■ **Exercise objective**: Scan the data beneath this task and copy each line that includes "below".

■ **Dataset section**:
BEGIN

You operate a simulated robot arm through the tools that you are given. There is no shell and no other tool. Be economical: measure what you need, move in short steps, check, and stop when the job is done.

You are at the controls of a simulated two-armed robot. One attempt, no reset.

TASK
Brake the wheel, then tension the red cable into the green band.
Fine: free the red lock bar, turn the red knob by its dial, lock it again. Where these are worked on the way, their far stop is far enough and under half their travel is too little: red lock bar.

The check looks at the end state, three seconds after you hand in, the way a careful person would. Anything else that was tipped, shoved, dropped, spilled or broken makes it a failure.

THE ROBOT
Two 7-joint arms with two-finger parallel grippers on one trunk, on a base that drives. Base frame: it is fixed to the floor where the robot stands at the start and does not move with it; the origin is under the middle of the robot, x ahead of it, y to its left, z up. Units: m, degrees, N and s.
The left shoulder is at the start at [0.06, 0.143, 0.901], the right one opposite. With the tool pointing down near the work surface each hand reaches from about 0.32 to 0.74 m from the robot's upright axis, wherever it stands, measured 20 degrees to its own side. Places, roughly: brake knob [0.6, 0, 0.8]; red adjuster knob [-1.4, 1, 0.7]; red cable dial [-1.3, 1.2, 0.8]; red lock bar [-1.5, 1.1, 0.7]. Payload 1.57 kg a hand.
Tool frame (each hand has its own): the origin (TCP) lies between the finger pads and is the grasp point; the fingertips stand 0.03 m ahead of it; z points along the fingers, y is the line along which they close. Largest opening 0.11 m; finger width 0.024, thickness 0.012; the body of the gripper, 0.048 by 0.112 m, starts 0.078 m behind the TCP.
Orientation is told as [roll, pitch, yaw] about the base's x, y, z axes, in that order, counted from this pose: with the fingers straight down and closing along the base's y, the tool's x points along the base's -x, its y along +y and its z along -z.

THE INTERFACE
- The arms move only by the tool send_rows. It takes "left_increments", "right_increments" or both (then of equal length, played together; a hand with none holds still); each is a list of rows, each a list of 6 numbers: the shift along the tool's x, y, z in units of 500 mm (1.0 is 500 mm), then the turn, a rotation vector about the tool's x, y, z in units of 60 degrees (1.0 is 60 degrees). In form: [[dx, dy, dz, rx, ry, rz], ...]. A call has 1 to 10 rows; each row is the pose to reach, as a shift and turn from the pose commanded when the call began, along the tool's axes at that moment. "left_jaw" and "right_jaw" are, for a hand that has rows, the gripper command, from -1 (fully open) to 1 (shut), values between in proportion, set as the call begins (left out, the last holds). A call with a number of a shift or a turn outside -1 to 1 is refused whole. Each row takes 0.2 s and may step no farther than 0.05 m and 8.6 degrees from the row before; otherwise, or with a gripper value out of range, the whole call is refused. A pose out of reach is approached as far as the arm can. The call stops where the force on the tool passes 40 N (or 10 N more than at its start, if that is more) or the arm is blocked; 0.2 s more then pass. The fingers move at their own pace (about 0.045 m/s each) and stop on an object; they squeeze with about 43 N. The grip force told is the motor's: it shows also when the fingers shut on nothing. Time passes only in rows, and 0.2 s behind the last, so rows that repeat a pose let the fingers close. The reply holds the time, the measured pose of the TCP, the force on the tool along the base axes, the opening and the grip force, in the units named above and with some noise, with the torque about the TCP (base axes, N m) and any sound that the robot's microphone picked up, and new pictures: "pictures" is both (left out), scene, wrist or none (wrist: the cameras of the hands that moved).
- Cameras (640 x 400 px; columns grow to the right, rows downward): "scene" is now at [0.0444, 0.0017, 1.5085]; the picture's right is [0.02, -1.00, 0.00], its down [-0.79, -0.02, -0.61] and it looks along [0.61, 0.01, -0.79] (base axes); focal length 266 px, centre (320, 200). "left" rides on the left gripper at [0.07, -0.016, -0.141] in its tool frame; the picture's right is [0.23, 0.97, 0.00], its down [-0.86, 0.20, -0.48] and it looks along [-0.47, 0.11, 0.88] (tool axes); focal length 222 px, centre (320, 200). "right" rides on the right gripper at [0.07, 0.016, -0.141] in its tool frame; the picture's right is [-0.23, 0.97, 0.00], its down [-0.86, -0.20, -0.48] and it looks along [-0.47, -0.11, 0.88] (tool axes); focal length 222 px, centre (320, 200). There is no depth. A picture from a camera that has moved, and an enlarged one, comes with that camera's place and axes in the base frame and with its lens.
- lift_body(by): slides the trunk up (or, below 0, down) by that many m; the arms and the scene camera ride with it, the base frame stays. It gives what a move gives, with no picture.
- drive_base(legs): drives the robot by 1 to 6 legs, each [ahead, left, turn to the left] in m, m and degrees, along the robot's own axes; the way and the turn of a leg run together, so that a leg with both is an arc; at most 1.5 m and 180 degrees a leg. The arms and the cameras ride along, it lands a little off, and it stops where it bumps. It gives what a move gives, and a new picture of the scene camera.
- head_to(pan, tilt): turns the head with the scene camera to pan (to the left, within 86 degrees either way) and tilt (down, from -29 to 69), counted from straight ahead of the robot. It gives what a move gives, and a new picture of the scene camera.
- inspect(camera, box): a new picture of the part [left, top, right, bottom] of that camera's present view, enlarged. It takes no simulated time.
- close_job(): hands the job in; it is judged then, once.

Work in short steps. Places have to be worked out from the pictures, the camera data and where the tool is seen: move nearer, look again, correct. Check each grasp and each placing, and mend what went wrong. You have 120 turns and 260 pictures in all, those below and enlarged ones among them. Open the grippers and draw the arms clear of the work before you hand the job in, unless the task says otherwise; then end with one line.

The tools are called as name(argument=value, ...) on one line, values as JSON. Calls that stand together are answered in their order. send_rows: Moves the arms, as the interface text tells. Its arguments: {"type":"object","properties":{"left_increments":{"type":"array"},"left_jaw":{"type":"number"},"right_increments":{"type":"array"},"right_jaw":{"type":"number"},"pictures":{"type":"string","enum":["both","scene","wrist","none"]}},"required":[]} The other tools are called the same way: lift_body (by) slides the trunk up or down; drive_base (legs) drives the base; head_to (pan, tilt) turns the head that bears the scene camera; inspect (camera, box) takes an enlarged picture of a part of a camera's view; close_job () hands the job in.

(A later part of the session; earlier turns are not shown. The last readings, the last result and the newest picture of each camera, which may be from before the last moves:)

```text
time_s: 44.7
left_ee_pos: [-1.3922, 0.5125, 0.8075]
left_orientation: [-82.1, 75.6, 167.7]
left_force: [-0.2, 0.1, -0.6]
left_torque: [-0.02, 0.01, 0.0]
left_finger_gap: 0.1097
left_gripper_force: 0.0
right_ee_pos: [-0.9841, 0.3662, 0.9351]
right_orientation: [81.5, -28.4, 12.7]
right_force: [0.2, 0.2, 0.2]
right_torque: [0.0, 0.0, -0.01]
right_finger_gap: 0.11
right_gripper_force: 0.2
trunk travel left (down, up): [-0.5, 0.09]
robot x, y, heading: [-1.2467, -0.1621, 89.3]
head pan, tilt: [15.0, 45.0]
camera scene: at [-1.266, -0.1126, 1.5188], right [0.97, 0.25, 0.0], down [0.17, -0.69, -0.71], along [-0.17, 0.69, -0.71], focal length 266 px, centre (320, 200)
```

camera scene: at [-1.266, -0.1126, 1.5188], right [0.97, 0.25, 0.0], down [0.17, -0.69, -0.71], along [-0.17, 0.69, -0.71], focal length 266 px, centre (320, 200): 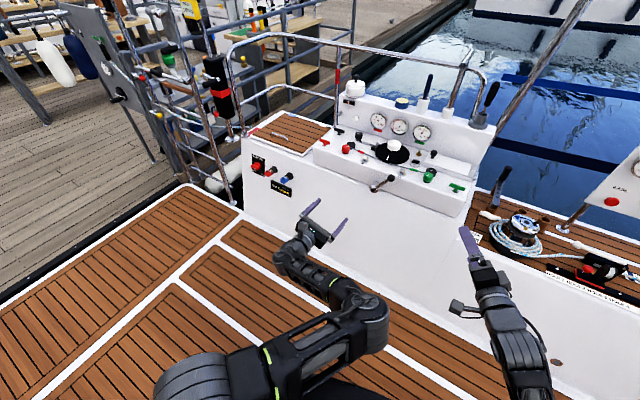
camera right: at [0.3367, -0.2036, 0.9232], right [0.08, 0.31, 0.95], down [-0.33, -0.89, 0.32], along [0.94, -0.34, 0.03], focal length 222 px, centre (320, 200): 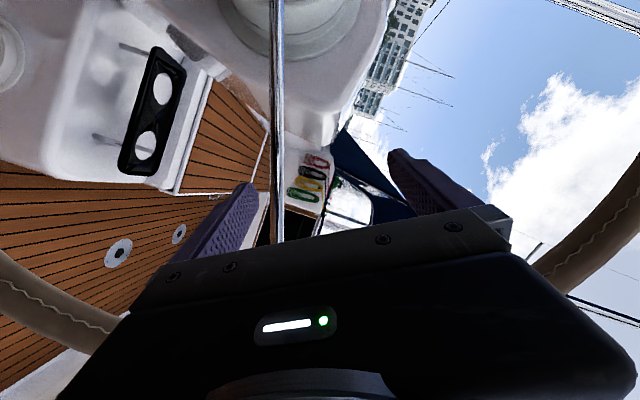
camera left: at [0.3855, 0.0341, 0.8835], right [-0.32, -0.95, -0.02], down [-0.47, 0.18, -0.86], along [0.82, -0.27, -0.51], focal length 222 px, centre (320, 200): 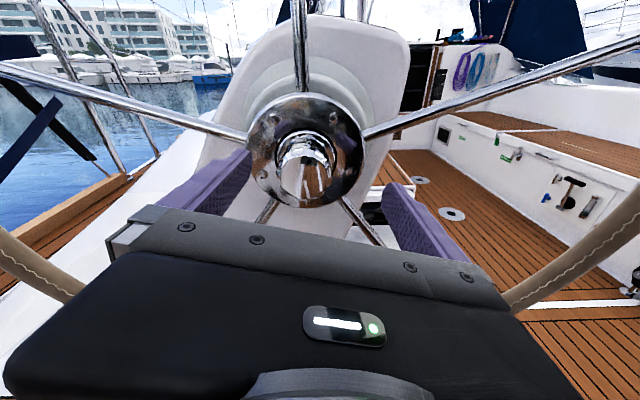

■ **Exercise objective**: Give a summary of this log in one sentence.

END

■ **Response for this exercise**:
- lift_body(by): slides the trunk up (or, below 0, down) by that many m; the arms and the scene camera ride with it, the base frame stays. It gives what a move gives, with no picture.
Work in short steps. Places have to be worked out from the pictures, the camera data and where the tool is seen: move nearer, look again, correct. Check each grasp and each placing, and mend what went wrong. You have 120 turns and 260 pictures in all, those below and enlarged ones among them. Open the grippers and draw the arms clear of the work before you hand the job in, unless the task says otherwise; then end with one line.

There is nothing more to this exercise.